#### [Short exercise]
Give the data a second time, exactly and in full.

#### [Data excerpt]
....................

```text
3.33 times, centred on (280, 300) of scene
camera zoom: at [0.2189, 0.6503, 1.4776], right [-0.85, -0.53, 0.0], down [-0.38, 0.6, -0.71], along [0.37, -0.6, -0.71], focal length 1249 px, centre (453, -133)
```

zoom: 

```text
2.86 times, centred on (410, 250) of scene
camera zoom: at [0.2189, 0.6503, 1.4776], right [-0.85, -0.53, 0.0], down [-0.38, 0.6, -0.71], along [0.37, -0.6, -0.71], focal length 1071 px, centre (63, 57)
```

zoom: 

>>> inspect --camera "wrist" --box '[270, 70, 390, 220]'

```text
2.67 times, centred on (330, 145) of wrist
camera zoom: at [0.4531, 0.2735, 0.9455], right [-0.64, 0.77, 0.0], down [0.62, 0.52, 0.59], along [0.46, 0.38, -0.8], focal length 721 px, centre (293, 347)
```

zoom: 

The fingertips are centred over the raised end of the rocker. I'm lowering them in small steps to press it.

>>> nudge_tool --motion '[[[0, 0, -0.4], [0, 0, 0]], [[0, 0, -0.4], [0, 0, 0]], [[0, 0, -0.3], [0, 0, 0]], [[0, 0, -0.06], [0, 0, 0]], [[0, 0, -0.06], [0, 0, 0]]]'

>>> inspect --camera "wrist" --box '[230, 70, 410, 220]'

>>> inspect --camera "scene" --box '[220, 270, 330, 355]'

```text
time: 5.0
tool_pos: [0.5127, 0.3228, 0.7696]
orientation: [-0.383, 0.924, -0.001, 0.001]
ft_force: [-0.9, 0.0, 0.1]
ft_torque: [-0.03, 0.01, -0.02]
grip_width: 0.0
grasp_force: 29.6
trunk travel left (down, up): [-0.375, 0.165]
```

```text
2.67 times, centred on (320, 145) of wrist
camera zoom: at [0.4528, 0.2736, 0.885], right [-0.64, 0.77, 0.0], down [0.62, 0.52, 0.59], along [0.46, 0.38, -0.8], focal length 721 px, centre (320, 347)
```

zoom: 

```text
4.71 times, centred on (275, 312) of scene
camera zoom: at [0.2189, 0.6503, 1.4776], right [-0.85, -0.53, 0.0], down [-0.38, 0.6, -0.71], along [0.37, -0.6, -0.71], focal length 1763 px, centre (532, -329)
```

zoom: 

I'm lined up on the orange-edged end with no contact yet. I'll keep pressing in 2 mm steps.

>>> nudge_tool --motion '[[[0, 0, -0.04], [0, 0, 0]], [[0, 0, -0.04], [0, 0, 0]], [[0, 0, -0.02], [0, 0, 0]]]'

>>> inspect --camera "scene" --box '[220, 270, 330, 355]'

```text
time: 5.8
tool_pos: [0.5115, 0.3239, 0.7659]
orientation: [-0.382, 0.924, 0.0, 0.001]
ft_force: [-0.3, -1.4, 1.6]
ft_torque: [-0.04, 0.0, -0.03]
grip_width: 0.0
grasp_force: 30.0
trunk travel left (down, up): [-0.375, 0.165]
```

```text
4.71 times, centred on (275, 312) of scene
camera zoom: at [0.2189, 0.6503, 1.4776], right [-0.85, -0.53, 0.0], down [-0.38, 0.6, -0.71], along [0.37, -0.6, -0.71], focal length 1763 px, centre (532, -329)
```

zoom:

....................

#### [Solution for this task]
```text
3.33 times, centred on (280, 300) of scene
camera zoom: at [0.2189, 0.6503, 1.4776], right [-0.85, -0.53, 0.0], down [-0.38, 0.6, -0.71], along [0.37, -0.6, -0.71], focal length 1249 px, centre (453, -133)
```

zoom: 

```text
2.86 times, centred on (410, 250) of scene
camera zoom: at [0.2189, 0.6503, 1.4776], right [-0.85, -0.53, 0.0], down [-0.38, 0.6, -0.71], along [0.37, -0.6, -0.71], focal length 1071 px, centre (63, 57)
```

zoom: 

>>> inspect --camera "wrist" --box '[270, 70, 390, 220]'

```text
2.67 times, centred on (330, 145) of wrist
camera zoom: at [0.4531, 0.2735, 0.9455], right [-0.64, 0.77, 0.0], down [0.62, 0.52, 0.59], along [0.46, 0.38, -0.8], focal length 721 px, centre (293, 347)
```

zoom: 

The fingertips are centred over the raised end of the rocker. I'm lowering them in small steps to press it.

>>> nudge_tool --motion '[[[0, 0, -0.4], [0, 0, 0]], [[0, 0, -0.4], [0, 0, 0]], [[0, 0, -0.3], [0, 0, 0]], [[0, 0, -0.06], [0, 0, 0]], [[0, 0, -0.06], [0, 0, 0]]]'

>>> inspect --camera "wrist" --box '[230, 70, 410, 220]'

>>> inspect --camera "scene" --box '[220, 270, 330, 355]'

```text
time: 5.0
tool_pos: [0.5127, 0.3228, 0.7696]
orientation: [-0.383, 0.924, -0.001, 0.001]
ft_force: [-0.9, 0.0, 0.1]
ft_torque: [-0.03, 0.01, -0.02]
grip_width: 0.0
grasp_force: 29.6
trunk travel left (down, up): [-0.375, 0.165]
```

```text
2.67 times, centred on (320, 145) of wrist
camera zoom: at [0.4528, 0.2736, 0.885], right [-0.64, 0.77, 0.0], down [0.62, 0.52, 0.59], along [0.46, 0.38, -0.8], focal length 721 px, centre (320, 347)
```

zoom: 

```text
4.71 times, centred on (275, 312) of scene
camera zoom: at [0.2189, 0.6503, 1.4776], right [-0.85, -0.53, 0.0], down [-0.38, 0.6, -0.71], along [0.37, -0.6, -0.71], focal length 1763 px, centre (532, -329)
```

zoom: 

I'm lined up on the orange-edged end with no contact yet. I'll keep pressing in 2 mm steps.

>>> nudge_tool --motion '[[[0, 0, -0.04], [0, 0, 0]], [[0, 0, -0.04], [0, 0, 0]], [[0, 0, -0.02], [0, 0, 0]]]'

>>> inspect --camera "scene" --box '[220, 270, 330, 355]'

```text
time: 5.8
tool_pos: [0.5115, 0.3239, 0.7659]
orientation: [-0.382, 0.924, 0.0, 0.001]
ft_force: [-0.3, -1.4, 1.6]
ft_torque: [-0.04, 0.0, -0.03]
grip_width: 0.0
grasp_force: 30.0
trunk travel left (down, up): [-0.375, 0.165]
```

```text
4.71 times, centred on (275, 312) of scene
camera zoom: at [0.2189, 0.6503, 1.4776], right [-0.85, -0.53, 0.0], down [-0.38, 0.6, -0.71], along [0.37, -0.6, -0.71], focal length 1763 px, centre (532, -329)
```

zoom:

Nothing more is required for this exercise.